Today’s general purpose GPUs (GPGPUs) are more programmable and less specialized than previous generations and have been shown to accelerate not only graphics processing but a number of high-performance scientific applications as well. The primary graphics algorithm used is the Z-buffer, and the acceleration mechanism (for both graphics and scientific apps) is to exploit parallelism through wide SIMD processing. Increasing demands for realism in rendered images requires an increasingly complex set of techniques using the Z-buffer algorithm. Most of these advanced lighting effects are more naturally achieved by an alternate rendering algorithm, namely ray-tracing. Movie production companies such as Disney/Pixar and Sony Imageworks use some form of ray-tracing to achieve global illumination effects. Ray tracing simulates light transport through a scene and naturally supports high quality composite global lighting effects such as shadows, transparency, reflections, refractions, and indirect illumination.
Our research agenda is to develop system architectures that will provide enough performance to render movie-quality images at interactive rates. This will require at least one to two orders of magnitude performance increase over even the most aggressive systems currently proposed in the literature. We believe that incremental improvement of existing commercial approaches will not achieve this goal at reasonable power levels. We propose a full system approach which examines the problem at all levels: fundamental algorithms, data structures, memory systems, circuits, execution pipelines, and system architectures.
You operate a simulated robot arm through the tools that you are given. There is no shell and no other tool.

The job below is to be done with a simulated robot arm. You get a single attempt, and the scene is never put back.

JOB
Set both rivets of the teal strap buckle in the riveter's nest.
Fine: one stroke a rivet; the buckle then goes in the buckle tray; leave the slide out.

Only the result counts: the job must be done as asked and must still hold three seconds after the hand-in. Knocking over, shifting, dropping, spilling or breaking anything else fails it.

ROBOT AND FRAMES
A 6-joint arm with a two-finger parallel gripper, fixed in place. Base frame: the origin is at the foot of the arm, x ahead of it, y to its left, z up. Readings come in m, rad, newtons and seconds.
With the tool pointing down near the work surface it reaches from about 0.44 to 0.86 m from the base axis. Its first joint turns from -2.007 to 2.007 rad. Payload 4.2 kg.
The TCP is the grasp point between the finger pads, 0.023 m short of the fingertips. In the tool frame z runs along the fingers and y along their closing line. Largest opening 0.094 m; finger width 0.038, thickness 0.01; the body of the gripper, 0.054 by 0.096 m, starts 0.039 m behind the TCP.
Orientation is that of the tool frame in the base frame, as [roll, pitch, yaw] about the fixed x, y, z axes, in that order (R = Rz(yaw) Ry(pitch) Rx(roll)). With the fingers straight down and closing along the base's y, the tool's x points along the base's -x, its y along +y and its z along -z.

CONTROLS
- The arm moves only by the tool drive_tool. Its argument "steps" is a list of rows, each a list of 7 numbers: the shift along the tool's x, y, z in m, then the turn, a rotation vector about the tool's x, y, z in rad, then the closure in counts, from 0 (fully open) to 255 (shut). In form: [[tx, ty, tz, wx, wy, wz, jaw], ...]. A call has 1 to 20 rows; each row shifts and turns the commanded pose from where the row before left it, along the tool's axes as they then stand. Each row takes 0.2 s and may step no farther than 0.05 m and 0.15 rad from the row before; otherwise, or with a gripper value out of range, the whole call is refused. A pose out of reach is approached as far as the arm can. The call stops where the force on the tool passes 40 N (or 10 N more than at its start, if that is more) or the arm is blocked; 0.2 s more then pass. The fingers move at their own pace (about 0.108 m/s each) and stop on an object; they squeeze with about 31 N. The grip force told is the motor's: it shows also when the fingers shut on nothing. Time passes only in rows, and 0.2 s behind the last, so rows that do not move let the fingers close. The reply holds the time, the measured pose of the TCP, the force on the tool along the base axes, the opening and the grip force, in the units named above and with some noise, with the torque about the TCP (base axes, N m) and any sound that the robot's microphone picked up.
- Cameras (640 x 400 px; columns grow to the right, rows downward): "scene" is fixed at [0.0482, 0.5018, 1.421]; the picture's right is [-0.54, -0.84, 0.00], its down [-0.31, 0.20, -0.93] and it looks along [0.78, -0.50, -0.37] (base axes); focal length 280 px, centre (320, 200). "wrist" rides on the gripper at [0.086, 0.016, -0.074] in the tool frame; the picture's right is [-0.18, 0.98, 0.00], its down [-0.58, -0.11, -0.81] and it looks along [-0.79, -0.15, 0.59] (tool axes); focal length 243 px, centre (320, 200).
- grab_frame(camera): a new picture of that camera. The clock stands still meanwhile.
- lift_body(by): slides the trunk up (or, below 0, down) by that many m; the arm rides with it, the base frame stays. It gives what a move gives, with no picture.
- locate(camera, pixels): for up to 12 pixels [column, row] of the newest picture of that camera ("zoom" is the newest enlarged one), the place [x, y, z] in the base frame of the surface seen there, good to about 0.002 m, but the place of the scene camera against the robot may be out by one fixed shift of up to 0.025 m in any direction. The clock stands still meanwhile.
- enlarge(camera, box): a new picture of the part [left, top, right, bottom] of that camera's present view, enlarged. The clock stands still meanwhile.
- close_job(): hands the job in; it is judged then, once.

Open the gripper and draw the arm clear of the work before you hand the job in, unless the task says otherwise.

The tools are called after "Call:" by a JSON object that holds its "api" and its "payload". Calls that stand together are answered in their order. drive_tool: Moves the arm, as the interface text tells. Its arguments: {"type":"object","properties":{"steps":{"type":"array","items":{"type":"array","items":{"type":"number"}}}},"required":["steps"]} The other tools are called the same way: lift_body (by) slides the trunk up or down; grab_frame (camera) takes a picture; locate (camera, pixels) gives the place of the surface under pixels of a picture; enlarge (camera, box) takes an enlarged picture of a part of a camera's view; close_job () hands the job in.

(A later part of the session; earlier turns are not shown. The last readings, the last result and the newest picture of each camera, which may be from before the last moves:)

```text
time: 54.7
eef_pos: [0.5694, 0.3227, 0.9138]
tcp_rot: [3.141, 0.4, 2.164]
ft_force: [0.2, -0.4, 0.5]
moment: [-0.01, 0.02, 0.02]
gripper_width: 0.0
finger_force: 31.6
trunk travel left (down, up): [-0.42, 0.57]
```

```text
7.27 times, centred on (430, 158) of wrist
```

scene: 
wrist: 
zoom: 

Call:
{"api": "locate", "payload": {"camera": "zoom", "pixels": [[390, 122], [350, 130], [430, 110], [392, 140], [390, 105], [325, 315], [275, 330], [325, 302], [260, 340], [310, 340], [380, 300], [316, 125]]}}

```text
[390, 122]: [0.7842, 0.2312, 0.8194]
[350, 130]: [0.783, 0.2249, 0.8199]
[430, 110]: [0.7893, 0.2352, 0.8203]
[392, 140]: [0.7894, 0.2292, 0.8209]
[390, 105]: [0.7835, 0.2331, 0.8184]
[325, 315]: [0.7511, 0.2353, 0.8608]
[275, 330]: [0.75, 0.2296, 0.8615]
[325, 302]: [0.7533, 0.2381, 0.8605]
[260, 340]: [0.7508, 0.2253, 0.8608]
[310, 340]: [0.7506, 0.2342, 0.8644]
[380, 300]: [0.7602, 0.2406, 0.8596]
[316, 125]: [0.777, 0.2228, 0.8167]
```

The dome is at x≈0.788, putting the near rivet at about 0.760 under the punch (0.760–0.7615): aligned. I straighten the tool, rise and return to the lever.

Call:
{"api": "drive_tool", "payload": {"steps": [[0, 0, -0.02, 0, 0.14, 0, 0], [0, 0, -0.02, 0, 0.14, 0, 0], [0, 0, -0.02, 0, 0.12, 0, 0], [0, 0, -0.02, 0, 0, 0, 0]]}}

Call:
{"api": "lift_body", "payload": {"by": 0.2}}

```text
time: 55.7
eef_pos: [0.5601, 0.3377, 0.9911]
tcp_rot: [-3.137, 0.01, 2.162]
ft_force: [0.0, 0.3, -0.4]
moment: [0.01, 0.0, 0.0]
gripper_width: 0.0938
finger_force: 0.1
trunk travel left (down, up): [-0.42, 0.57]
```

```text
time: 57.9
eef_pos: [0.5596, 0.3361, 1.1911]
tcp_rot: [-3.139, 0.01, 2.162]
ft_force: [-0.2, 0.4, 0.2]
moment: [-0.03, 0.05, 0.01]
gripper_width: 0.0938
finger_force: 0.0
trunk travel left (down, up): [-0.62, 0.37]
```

Intellectual merit of the proposed activity
Because our plan is a top to bottom exploration of the problem, we expect significant advances in a variety of areas. We propose to focus on ray tracing as our fundamental algorithm because of the importance of global lighting effects in realistic rendering. Expected primary contributions of the overall project include: design of new algorithms for dynamic refit of the hierarchical bounding structures used to accelerate ray traversal so as to better support dynamic scenes; novel application of data streaming in many aspects of the ray tracing algorithm; structure-aware memory systems that react and respond autonomously to data structures; new techniques for dealing with procedural geometry and texturing to trade computation for memory bandwidth; support for reduced-precision floating point processing where appropriate; a system organization of lightweight MIMD thread processors that perform well with rays that are not efficiently executed in SIMD bundles; flexible system organizations that allow chained pipelined data-flow operations between thread processors for streaming phases of the algorithms.
Broader impacts of the proposed activity
The human computer interface has been significantly enhanced by improved graphics systems. We believe that increasing visual realism will enhance commodity system support of virtual realistic interfaces. Energy efficiency is a national priority and reduced energy consumption is critical to reducing the cost of computing systems. Cheap, yet high quality graphics will enable a broader user spectrum to efficiently interact with the information infrastructure. The educational experience at all levels can similarly be enhanced. In addition, our connections with commodity CPU and GPU manufacturers should allow an efficient technology transfer of our architectural results to industry as the project matures. In terms of outreach, visual images are a powerful motivator in attracting new and di- verse students to computing. We already do and will continue to work with the Entertainment Arts and Engineering program at the University of Utah, and with our summer outreach programs in the School of Computing, to use graphics processing as an introduction to computing for a broad variety of students including middle- and high-school students.